ME: Charlie's Angels?

STYLIST: No, they had straight cuts.

ME: Wrong angels.

My mirror is my audience. Not my co-workers or even those construction site guys who don't whistle as often as they did when I was twenty. Me. I'm the audience.

When I'm Not the Audience - My ladies ensemble sings all over the place. One of the first things we ask when selecting our music is "who is our audience?". Even for something like a fourth of July picnic, we must know the audience. We can't just sing any patriotic song. It doesn't work that way. Singing in front of an audience can feel like singing in your underwear but singing the wrong music in front of an audience is like singing the Texas fight song while sitting on the OU side --- in your underwear. We need to know two things --

(1) who is the audience and

(2) timing of that audience.

If we have an audience of ranchers and rodeo cowboys, we know the tired ol' "God Bless the USA" is gonna be a huge hit no matter what time of the year. If we have an audience of young adults, "God Bless the USA" is gonna be a drag unless the timing is right like during the high period of patriotism after the World Trade Center fell.

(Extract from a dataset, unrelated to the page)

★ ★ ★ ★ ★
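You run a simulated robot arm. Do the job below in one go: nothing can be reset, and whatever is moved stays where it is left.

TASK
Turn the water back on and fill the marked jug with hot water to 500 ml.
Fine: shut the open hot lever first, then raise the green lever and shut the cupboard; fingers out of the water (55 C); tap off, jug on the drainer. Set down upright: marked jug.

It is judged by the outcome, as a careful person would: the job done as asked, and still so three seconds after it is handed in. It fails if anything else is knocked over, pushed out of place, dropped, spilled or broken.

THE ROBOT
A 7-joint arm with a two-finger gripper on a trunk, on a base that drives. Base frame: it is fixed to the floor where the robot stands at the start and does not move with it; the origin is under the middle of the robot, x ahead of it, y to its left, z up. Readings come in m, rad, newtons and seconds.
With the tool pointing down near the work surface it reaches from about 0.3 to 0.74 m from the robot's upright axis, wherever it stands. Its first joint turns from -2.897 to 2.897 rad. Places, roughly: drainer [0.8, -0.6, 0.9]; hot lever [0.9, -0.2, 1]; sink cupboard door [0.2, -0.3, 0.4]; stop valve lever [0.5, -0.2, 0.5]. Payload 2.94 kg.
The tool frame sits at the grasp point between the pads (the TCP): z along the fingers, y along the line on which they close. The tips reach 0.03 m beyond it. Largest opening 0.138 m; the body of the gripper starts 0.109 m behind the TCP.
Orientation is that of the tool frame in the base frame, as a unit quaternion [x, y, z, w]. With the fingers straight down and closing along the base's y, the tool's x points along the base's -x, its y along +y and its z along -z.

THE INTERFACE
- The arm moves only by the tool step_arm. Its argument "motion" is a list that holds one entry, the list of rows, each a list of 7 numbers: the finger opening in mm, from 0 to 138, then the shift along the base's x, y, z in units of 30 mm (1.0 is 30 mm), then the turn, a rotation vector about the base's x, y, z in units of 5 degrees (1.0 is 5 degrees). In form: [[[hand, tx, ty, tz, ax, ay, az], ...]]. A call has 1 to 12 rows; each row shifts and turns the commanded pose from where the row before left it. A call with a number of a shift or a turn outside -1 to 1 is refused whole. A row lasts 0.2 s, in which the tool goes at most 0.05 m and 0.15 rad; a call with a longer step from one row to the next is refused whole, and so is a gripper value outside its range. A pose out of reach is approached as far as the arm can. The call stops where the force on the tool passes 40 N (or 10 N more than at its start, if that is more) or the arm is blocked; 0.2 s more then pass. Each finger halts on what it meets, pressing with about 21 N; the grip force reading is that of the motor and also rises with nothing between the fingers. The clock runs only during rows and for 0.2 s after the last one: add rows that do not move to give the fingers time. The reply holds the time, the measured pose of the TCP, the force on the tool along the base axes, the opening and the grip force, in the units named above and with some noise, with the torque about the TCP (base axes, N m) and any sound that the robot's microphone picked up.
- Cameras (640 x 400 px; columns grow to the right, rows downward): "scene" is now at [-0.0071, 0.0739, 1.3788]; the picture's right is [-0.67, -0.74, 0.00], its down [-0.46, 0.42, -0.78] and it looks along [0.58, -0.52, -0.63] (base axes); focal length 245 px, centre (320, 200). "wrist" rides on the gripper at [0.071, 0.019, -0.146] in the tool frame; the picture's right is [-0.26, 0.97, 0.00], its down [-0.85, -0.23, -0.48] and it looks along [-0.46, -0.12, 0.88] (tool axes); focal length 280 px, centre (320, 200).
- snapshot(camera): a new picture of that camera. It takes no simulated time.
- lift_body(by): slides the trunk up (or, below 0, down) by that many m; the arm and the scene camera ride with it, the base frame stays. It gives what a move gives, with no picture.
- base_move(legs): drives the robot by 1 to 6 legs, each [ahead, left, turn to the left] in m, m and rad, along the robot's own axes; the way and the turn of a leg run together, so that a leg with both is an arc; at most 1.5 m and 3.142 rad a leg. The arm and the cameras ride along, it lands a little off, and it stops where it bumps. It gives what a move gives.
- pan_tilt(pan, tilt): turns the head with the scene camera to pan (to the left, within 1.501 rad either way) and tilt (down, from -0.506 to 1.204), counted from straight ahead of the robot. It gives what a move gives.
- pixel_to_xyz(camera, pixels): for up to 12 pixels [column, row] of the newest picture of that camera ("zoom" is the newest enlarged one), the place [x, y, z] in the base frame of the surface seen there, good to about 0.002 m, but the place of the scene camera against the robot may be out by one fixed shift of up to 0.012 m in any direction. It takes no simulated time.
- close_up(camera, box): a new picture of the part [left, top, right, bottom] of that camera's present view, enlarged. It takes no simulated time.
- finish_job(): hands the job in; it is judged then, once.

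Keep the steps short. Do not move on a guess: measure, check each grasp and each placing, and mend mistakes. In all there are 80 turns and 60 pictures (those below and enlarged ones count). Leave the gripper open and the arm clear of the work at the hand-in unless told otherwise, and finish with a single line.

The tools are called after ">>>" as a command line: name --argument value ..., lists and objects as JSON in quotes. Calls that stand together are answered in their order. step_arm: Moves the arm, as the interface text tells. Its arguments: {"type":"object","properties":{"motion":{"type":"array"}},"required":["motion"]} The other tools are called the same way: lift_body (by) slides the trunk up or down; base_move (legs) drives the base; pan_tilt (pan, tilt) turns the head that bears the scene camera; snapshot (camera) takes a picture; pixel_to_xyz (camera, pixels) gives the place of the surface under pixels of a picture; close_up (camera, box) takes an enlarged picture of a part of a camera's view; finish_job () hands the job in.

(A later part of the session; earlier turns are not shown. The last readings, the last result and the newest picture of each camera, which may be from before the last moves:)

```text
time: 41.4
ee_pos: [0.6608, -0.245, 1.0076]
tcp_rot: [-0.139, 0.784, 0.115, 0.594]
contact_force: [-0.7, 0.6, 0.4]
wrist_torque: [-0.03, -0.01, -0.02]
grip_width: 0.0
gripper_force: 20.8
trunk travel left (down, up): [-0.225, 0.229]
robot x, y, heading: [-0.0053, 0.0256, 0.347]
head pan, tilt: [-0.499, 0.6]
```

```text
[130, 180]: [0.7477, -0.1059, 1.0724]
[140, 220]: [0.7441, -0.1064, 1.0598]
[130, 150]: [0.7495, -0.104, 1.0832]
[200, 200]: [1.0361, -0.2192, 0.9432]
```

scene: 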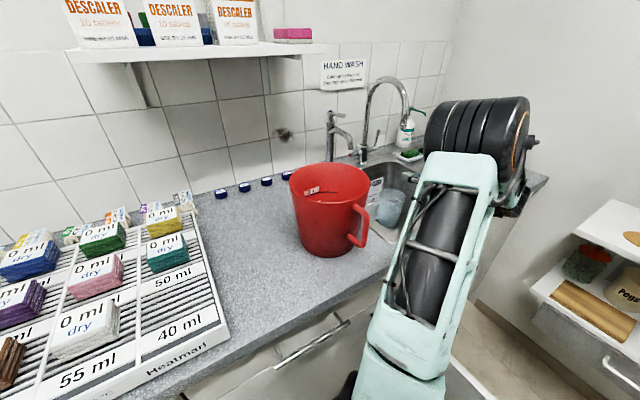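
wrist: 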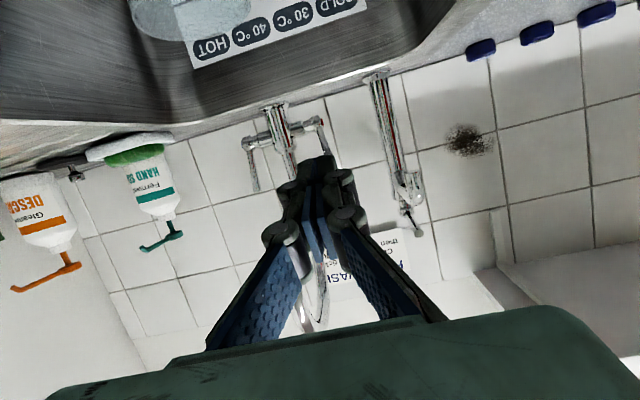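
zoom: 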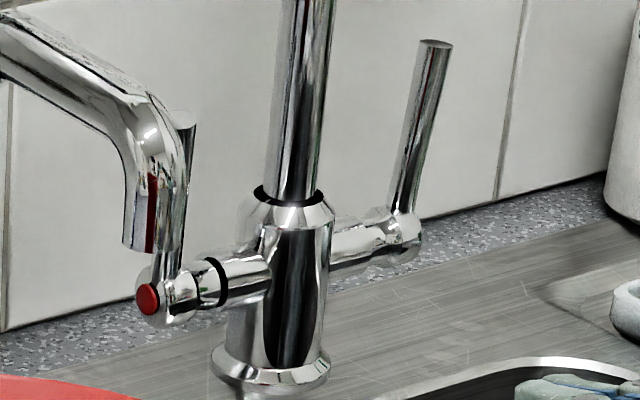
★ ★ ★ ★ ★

Meanwhile, "Boogie Woogie Bugle Boy" is always going to be a hit with WW2 era senior adults and never going to get more than a few polite claps and crickets if we perform it in front of an audience of twenty somethings.

Who's Your Audience? - Yeah, it's a no-brainer question, but many writers don't know who they are writing their screenplay for. I'm just guessing here, but I think most of these aspiring screenwriters who can't answer the question "who's your audience?" are some of the ones who never went to film school. I'm not dissing them for not going to film school. I didn't go either. But how are they going to pitch the story if they don't know who the audience is?

I read a portion of a screenplay a week ago but before I started it, I asked, "who's your audience?" The reply was "I don't know. I just wrote a good story." I suppose that could be true. Maybe it's a very good story and we can figure out later whether it's a coming of age thing or something middle aged single men will watch. But if producers have to know who is going to watch a film before they make it, shouldn't writers know who is going to watch the film before they write it? Can you really wait until you're ready to market your screenplay before you figure out who you're marketing to?

Forgetting Your Audience - My lady's group recently asked a former Mavericks dancer to choreograph something for us. She's stunning, talented, personable, and has a gift for figuring out what works. We gave her a CD, told her who our audience was (no cheesecake stuff), and what our physical limitations are (no splits). Most of what she wrote for us worked. But we were afraid our conservative audience might not respond well to a few the moves that seemed too seductive.

"Oh my gosh, I'm so sorry" she said, "I forgot who your audience was."


wcdixon said...

Could working with the choreographer be like working with a story editor (who might be on several projects at same time)? You take from them the suggestions that work and help and so on, but let yourself (or lady's group) be the ultimate judge of who your audience is, and make sure you don't forget them...and then modify accordingly?

ECHenry said...

Like your funny take on hair stylists, Marry An. Almast sarcasm, not quite.

I've written 6 screenplays to date, and the only one I spent any real time thinking about who my auidence was, was a teen comedy I wrote, "Revenge of the Fat Chicks." The obveous demographic for this is teens, HOWEVER after some thinking, I wanted everyone who ever went to public high school to relate so avoided today's jargon, and focused on common cliques that have existed since the dawn of time. My mom whoese in her mid 50s, and a 15 year old neighbor girl I showed the script to like it.

Keep up the great posts.

Sincerly, your biggest fan in the state of Washington,

E.C. Henry from Bonney Lake, WA

MaryAn Batchellor said...

WC, yup. That's about the way it works.

Oh, and for the curious, it took two weeks to learn the choreography and we only made two mistakes - one that nobody noticed and one that resulted in a minor crash. Nobody can say we don't have fun!

The Moviequill said...

or in my case no undies in OU on the Texas side (thank god it wasn't televised)

MaryAn Batchellor said...

So that was you? Sorry about my horns. Hope it healed.

The Moviequill said...

it's amazing what the healing properties of a good salsa can do these days

Fun Joel said...

A correlary to this issue is the problem of people who claim to know who their audience is, but have absolutely no concept that that audience is too small to support the budget that film would require.

MaryAn Batchellor said...

Yikes, Joel, that's a horse of a different color and I'm not qualified to comment but sure would like to know how that happens.